Task requirements:
Isolate every line in the data with the string "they" and copy it.

::: Supplied information :::

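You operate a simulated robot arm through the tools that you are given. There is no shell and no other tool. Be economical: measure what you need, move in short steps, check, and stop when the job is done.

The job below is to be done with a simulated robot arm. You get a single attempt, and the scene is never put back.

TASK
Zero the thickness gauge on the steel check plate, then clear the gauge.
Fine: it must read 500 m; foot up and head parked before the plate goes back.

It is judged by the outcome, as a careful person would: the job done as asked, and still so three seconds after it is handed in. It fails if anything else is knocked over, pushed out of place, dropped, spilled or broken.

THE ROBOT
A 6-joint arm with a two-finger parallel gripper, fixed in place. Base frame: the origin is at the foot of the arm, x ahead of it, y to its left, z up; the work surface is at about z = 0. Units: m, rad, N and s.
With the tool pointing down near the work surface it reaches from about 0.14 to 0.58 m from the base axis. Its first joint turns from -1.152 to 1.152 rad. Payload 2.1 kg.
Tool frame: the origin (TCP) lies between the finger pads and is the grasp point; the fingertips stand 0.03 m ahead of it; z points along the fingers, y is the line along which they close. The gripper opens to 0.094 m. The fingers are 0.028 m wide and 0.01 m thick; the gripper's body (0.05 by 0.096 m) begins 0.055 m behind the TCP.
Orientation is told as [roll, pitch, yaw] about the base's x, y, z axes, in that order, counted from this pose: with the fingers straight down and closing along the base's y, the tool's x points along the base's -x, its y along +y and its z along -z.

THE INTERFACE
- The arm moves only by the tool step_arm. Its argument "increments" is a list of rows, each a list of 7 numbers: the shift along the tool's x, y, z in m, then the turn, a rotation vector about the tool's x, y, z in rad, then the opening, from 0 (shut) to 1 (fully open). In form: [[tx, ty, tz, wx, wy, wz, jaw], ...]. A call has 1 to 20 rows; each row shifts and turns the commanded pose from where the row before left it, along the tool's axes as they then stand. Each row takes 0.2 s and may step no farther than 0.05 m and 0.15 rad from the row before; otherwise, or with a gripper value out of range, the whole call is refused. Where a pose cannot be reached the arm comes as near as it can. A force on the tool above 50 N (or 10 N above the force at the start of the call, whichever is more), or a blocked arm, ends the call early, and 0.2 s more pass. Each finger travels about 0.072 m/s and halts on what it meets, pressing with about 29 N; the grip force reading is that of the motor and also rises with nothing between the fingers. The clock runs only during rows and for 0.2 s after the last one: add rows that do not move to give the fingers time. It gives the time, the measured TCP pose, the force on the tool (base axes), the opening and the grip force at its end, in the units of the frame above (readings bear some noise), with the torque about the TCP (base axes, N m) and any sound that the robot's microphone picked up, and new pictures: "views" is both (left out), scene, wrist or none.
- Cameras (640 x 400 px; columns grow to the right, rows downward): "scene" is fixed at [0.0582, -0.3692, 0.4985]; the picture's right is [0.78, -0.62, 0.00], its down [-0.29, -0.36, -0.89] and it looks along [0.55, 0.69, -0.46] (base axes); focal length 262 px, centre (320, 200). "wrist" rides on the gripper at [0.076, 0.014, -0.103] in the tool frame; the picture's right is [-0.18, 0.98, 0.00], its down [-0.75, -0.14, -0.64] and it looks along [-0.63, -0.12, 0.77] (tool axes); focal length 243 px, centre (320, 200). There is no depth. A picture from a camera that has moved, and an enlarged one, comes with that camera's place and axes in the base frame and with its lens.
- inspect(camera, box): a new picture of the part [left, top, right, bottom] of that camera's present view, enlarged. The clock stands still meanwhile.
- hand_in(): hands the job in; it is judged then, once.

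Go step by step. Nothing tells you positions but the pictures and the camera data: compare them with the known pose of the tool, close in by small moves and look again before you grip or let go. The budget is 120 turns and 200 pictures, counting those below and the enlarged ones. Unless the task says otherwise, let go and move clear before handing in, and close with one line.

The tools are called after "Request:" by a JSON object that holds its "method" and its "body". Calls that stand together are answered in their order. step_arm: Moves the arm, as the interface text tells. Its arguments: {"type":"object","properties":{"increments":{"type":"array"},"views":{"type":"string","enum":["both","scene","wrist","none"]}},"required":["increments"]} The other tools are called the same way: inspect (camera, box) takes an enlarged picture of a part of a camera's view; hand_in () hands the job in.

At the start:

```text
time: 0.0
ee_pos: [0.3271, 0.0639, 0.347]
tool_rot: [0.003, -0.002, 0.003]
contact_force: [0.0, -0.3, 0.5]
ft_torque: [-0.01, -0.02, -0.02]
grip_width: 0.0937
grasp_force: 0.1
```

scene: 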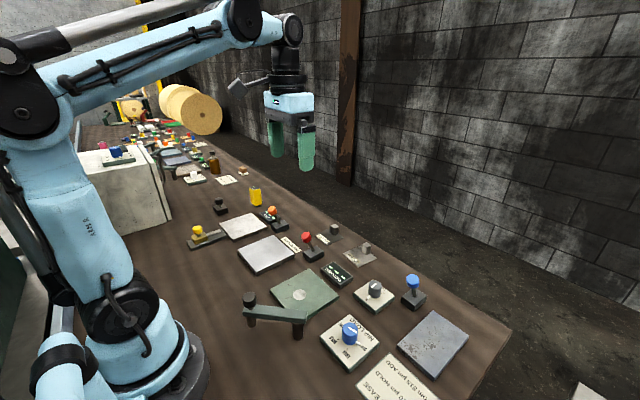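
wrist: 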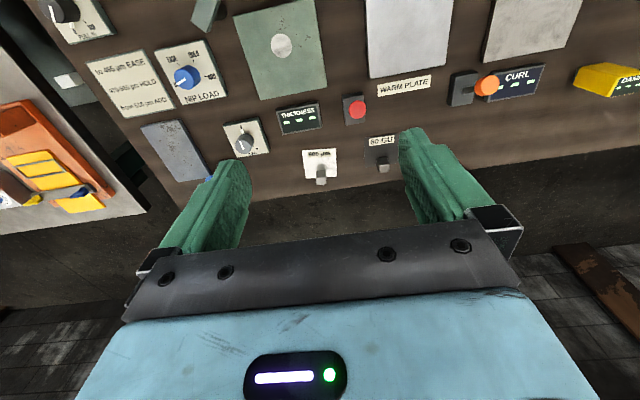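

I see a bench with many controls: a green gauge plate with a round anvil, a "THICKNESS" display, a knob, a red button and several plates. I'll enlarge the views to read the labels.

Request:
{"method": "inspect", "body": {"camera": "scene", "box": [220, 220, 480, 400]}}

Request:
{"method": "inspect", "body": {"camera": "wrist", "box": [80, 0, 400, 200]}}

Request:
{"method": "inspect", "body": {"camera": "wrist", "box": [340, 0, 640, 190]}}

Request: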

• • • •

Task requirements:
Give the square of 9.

:::

Finished answer:
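Tool frame: the origin (TCP) lies between the finger pads and is the grasp point; the fingertips stand 0.03 m ahead of it; z points along the fingers, y is the line along which they close. The gripper opens to 0.094 m. The fingers are 0.028 m wide and 0.01 m thick; the gripper's body (0.05 by 0.096 m) begins 0.055 m behind the TCP.
- The arm moves only by the tool step_arm. Its argument "increments" is a list of rows, each a list of 7 numbers: the shift along the tool's x, y, z in m, then the turn, a rotation vector about the tool's x, y, z in rad, then the opening, from 0 (shut) to 1 (fully open). In form: [[tx, ty, tz, wx, wy, wz, jaw], ...]. A call has 1 to 20 rows; each row shifts and turns the commanded pose from where the row before left it, along the tool's axes as they then stand. Each row takes 0.2 s and may step no farther than 0.05 m and 0.15 rad from the row before; otherwise, or with a gripper value out of range, the whole call is refused. Where a pose cannot be reached the arm comes as near as it can. A force on the tool above 50 N (or 10 N above the force at the start of the call, whichever is more), or a blocked arm, ends the call early, and 0.2 s more pass. Each finger travels about 0.072 m/s and halts on what it meets, pressing with about 29 N; the grip force reading is that of the motor and also rises with nothing between the fingers. The clock runs only during rows and for 0.2 s after the last one: add rows that do not move to give the fingers time. It gives the time, the measured TCP pose, the force on the tool (base axes), the opening and the grip force at its end, in the units of the frame above (readings bear some noise), with the torque about the TCP (base axes, N m) and any sound that the robot's microphone picked up, and new pictures: "views" is both (left out), scene, wrist or none.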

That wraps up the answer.